**What is expected:** Locate "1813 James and" and "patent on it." in the page excerpt, and write out these words with everything between them.

*** Data extract ***

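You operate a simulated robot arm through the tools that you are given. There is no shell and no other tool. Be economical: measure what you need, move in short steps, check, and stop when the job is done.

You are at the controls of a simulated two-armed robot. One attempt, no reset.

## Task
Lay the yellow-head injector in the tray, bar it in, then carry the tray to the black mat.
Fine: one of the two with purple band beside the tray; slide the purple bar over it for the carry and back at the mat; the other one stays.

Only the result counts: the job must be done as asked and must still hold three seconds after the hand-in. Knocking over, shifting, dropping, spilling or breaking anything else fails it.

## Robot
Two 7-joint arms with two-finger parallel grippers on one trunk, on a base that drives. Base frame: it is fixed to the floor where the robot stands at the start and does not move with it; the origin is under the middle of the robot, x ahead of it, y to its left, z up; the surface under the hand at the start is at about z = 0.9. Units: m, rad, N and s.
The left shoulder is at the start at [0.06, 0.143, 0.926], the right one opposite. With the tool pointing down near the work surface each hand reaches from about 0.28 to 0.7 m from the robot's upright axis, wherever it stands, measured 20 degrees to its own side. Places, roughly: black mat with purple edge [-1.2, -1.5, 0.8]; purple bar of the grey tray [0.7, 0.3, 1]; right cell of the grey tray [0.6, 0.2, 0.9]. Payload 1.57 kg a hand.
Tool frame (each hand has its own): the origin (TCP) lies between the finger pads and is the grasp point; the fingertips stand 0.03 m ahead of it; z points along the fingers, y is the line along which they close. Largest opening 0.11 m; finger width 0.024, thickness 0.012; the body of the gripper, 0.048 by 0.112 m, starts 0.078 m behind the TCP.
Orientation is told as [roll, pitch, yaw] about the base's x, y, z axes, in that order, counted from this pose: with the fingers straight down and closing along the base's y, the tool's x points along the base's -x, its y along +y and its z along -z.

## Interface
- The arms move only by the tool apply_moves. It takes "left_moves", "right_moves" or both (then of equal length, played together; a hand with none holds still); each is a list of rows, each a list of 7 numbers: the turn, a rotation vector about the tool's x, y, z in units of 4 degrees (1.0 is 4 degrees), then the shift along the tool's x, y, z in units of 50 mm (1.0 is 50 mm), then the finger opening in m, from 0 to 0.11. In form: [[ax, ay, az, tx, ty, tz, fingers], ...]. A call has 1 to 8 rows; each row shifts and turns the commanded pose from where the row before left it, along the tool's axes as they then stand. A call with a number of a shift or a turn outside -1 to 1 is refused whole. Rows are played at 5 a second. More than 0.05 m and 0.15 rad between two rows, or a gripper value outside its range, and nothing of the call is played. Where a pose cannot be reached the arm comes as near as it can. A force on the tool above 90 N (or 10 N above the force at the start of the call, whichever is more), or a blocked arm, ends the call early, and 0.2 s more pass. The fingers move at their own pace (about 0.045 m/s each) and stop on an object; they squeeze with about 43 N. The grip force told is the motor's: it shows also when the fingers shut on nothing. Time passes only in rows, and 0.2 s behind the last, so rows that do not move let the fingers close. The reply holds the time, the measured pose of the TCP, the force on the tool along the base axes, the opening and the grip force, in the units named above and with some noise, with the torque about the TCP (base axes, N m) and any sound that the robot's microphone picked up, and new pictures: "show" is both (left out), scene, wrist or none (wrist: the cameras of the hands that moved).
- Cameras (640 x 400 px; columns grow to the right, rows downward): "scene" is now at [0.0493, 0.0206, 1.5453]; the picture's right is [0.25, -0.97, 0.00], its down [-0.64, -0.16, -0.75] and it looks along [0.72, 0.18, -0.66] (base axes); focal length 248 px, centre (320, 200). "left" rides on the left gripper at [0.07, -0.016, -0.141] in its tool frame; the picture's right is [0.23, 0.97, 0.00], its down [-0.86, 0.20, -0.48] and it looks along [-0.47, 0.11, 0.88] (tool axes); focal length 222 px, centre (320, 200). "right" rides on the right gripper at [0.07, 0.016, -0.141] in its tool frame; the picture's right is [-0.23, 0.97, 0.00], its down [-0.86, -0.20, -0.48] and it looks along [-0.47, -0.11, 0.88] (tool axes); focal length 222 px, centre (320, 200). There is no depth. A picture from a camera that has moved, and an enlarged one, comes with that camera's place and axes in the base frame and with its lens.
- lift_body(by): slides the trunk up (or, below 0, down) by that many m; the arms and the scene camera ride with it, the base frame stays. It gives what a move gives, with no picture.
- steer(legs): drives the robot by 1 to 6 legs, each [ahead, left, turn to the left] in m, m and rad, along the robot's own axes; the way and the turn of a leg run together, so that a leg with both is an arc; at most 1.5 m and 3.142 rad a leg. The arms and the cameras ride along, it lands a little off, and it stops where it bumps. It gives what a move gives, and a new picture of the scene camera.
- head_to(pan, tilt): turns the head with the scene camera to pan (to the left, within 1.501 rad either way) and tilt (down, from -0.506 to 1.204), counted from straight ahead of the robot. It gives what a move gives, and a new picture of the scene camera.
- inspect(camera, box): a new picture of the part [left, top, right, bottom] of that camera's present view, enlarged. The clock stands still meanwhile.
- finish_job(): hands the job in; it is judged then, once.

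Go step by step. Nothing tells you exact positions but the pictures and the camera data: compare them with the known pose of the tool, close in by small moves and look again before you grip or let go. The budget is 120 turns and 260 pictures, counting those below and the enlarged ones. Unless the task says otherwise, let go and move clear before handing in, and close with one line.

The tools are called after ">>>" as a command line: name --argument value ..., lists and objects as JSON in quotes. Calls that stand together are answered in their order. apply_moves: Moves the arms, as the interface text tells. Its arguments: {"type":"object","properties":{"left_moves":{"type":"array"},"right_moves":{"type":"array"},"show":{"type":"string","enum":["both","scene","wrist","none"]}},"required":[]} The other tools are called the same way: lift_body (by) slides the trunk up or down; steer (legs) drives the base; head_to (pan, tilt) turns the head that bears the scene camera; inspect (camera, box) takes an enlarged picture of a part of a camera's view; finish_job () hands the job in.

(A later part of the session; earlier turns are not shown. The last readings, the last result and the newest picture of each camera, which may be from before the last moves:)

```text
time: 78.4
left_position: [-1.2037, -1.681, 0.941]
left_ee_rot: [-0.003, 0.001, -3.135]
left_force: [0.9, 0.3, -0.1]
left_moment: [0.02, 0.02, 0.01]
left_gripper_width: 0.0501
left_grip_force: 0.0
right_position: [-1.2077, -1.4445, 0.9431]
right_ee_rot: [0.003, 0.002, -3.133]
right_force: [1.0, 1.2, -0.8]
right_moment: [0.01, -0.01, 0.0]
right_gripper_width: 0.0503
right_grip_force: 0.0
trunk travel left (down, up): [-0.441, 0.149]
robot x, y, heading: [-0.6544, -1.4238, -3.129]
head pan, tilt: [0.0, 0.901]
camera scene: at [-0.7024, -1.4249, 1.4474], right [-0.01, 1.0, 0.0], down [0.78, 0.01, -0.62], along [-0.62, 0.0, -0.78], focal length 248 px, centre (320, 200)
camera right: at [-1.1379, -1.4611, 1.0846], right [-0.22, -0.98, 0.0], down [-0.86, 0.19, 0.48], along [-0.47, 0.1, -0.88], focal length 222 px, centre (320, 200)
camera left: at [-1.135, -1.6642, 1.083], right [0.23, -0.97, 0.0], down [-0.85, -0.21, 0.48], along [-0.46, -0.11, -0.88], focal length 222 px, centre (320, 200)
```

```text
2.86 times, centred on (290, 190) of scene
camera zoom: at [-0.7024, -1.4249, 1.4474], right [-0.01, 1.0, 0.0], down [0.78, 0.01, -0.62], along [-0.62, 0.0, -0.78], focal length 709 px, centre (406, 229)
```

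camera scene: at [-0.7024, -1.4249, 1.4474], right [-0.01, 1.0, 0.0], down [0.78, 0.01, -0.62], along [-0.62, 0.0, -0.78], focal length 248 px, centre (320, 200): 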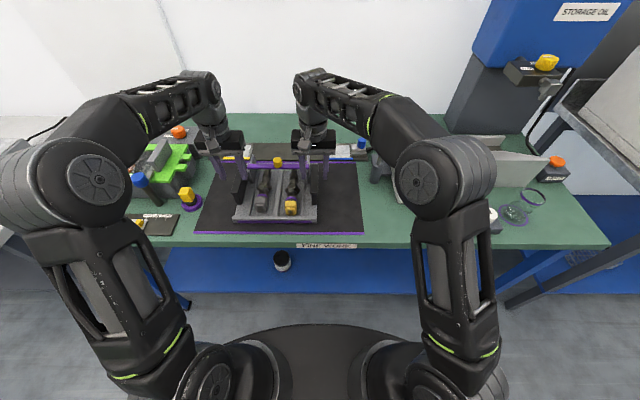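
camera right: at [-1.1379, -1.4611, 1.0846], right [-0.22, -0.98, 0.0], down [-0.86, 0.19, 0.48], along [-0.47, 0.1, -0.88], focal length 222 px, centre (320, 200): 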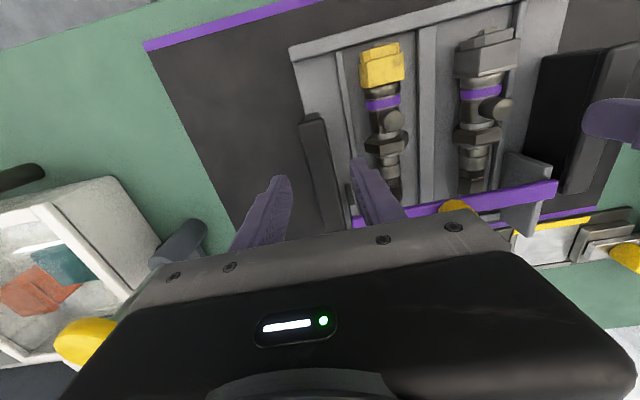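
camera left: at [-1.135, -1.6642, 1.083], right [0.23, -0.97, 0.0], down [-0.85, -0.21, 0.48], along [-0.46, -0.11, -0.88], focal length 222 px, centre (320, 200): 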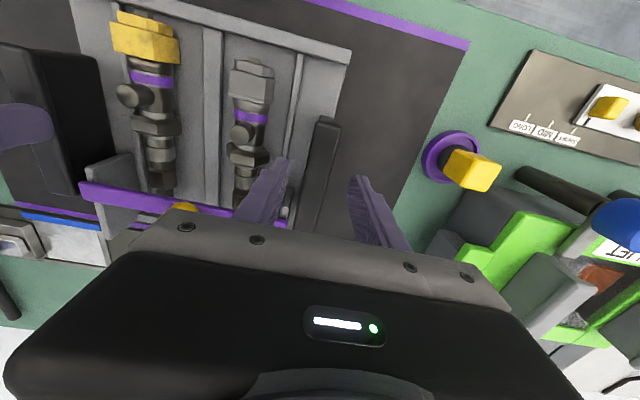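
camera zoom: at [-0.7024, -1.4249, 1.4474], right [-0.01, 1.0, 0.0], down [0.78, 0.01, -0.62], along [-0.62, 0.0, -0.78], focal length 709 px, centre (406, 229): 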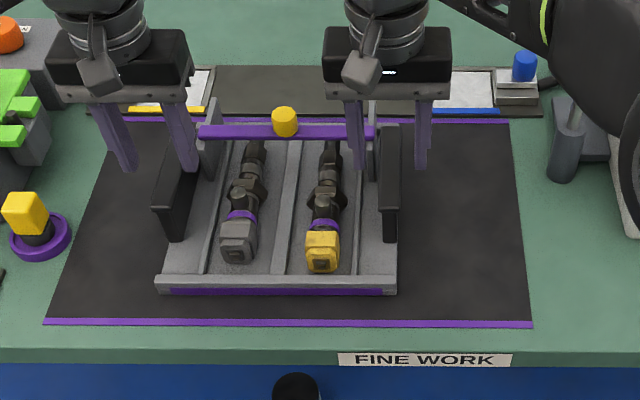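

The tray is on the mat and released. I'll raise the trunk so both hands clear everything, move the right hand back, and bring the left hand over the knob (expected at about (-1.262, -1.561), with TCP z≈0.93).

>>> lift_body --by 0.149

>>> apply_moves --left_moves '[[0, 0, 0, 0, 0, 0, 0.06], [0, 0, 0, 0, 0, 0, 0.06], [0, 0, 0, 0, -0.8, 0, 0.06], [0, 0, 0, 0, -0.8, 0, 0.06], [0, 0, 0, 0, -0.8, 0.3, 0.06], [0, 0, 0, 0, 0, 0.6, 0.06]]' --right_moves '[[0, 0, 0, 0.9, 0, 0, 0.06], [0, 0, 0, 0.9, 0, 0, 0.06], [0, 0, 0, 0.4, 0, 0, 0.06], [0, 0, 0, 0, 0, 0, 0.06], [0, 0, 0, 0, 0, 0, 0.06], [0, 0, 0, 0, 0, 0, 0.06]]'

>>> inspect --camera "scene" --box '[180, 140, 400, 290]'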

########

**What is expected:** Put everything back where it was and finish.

*** Page excerpt ***

1780s George and Martha Washington often serve ice cream to their guests. In one year alone, President Washington spends over $200 on ice cream, a huge amount at the time:

not contested.

1784 Thomas Jefferson records a French recipe for vanilla ice cream (custard based) in his recipe book. In 1802 at a White House state dinner, he serves small balls of vanilla ice cream encased in warm pastry:

not contested.

1806 Frederic Tudor begins cutting and shipping ice from Fresh Pond in Cambridge, Massachusetts, to states south and around the world:

not contested.

1813 James and Dolley Madison serve strawberry ice cream at Madison's second inaugural ball. Mrs. Jeremiah ("Aunt Sallie") Shadd, a freed black slave, who has a catering business in Wilmington, Delaware, makes the ice cream from her own recipe. Also working at the White House as a chef is African-American cook and entrepreneur Augustus Jackson, who, after he leaves the White House and moves to Philadelphia, creates many new ice cream recipes and a sophisticated system of distributing it to retail merchants in large tin cans:

not contested.

1832 Massachusetts brass founder John Matthews invents the soda fountain:

contested. Some sources credit Pennsylvania physician Samuel Fahnstock with inventing it in 1819. And some credit Jacob Ebert of Cadiz, Ohio and George Dulty of Wheeling, Virginia with inventing it in 1833, and taking out a patent on it.

1843 Philadelphia housewife Nancy M. Johnson invents the hand-crank ice cream freezer, and receives a patent for it, the rights to which she sells for $200 to wholesaler William G. Young:

not contested.

1851 Quaker Jacob Fussell, using icehouses and a large version of Johnson's ice cream freezing machine, begins to produce ice cream from his Baltimore, Maryland factory (and then in Washington, DC, Boston, and New York), and selling it on the street from carts, helping to turn ice cream into a cheap, regular treat:

not contested.

1867 J. B. Sutherland of Detroit, Michigan patents the refrigerated railroad car:

not contested.

1874 The ice cream soda is created by soda concessionaire Robert M. Green for the semicentennial celebration of the Franklin Institute in Philadelphia. He had been making soda drinks of sweet cream, syrup, ice, and carbonated water, a drink already well-known and called, fancifully, "ice cream soda." When he runs out of cream, he substitutes ice cream (Philadelphia-style vanilla ice cream, which means it was not custard based):

contested. Some sources say the ice cream soda was invented by two newsboys, John Robertson and Francis Tietz, at Kline's Confectionary Store in New York City in 1872, when they asked Mr. Kline to put a scoop of vanilla ice cream and a slice of pineapple into a glass of soda water.

1878 William Clewell, a confectioner in Reading, Pennsylvania, receives the first patent for an ice cream scoop. It is shaped like a candle snuffer:

not contested.

***

**Response to this task:**
1813 James and Dolley Madison serve strawberry ice cream at Madison's second inaugural ball. Mrs. Jeremiah ("Aunt Sallie") Shadd, a freed black slave, who has a catering business in Wilmington, Delaware, makes the ice cream from her own recipe. Also working at the White House as a chef is African-American cook and entrepreneur Augustus Jackson, who, after he leaves the White House and moves to Philadelphia, creates many new ice cream recipes and a sophisticated system of distributing it to retail merchants in large tin cans:

not contested.

1832 Massachusetts brass founder John Matthews invents the soda fountain:

contested. Some sources credit Pennsylvania physician Samuel Fahnstock with inventing it in 1819. And some credit Jacob Ebert of Cadiz, Ohio and George Dulty of Wheeling, Virginia with inventing it in 1833, and taking out a patent on it.